==== The input
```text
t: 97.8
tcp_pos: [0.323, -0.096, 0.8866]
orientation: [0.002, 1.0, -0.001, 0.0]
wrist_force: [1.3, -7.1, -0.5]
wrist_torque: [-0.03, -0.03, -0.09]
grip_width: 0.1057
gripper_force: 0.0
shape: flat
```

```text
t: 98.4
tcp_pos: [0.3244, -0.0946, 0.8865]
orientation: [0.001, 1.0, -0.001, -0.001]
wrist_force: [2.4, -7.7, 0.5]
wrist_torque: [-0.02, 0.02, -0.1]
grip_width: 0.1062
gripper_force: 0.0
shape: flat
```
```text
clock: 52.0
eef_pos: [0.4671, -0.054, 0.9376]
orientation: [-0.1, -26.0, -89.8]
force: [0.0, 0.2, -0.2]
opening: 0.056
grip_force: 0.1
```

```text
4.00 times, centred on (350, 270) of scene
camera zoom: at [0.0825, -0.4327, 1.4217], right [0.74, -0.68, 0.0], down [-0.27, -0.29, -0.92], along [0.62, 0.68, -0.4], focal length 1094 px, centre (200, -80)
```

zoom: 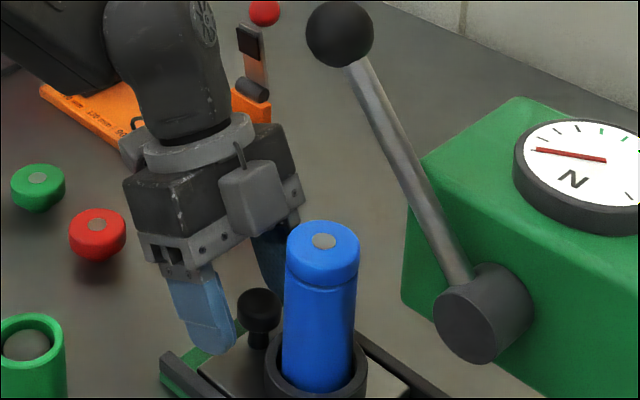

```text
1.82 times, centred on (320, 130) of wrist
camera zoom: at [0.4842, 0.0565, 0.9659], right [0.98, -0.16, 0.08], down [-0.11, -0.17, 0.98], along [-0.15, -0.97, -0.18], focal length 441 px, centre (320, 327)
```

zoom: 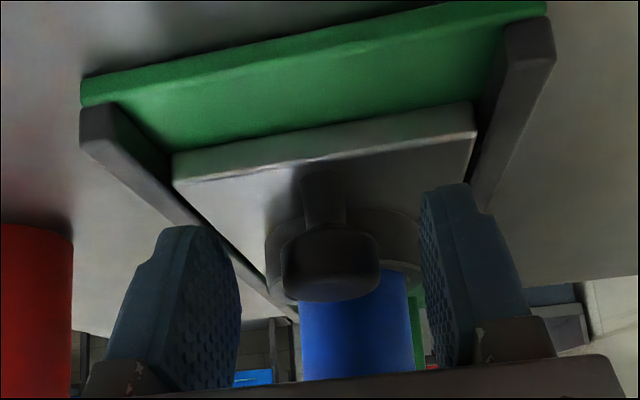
========
**Short exercise**
Leave the pictures out and reproduce all of the records exactly. Put each line that is not blank into a JSON list as a string.

**Response to the task**
[
  "```text",
  "t: 97.8",
  "tcp_pos: [0.323, -0.096, 0.8866]",
  "orientation: [0.002, 1.0, -0.001, 0.0]",
  "wrist_force: [1.3, -7.1, -0.5]",
  "wrist_torque: [-0.03, -0.03, -0.09]",
  "grip_width: 0.1057",
  "gripper_force: 0.0",
  "shape: flat",
  "```",
  "```text",
  "t: 98.4",
  "tcp_pos: [0.3244, -0.0946, 0.8865]",
  "orientation: [0.001, 1.0, -0.001, -0.001]",
  "wrist_force: [2.4, -7.7, 0.5]",
  "wrist_torque: [-0.02, 0.02, -0.1]",
  "grip_width: 0.1062",
  "gripper_force: 0.0",
  "shape: flat",
  "```",
  "```text",
  "clock: 52.0",
  "eef_pos: [0.4671, -0.054, 0.9376]",
  "orientation: [-0.1, -26.0, -89.8]",
  "force: [0.0, 0.2, -0.2]",
  "opening: 0.056",
  "grip_force: 0.1",
  "```",
  "```text",
  "4.00 times, centred on (350, 270) of scene",
  "camera zoom: at [0.0825, -0.4327, 1.4217], right [0.74, -0.68, 0.0], down [-0.27, -0.29, -0.92], along [0.62, 0.68, -0.4], focal length 1094 px, centre (200, -80)",
  "```",
  "zoom: ",
  "```text",
  "1.82 times, centred on (320, 130) of wrist",
  "camera zoom: at [0.4842, 0.0565, 0.9659], right [0.98, -0.16, 0.08], down [-0.11, -0.17, 0.98], along [-0.15, -0.97, -0.18], focal length 441 px, centre (320, 327)",
  "```",
  "zoom: "
]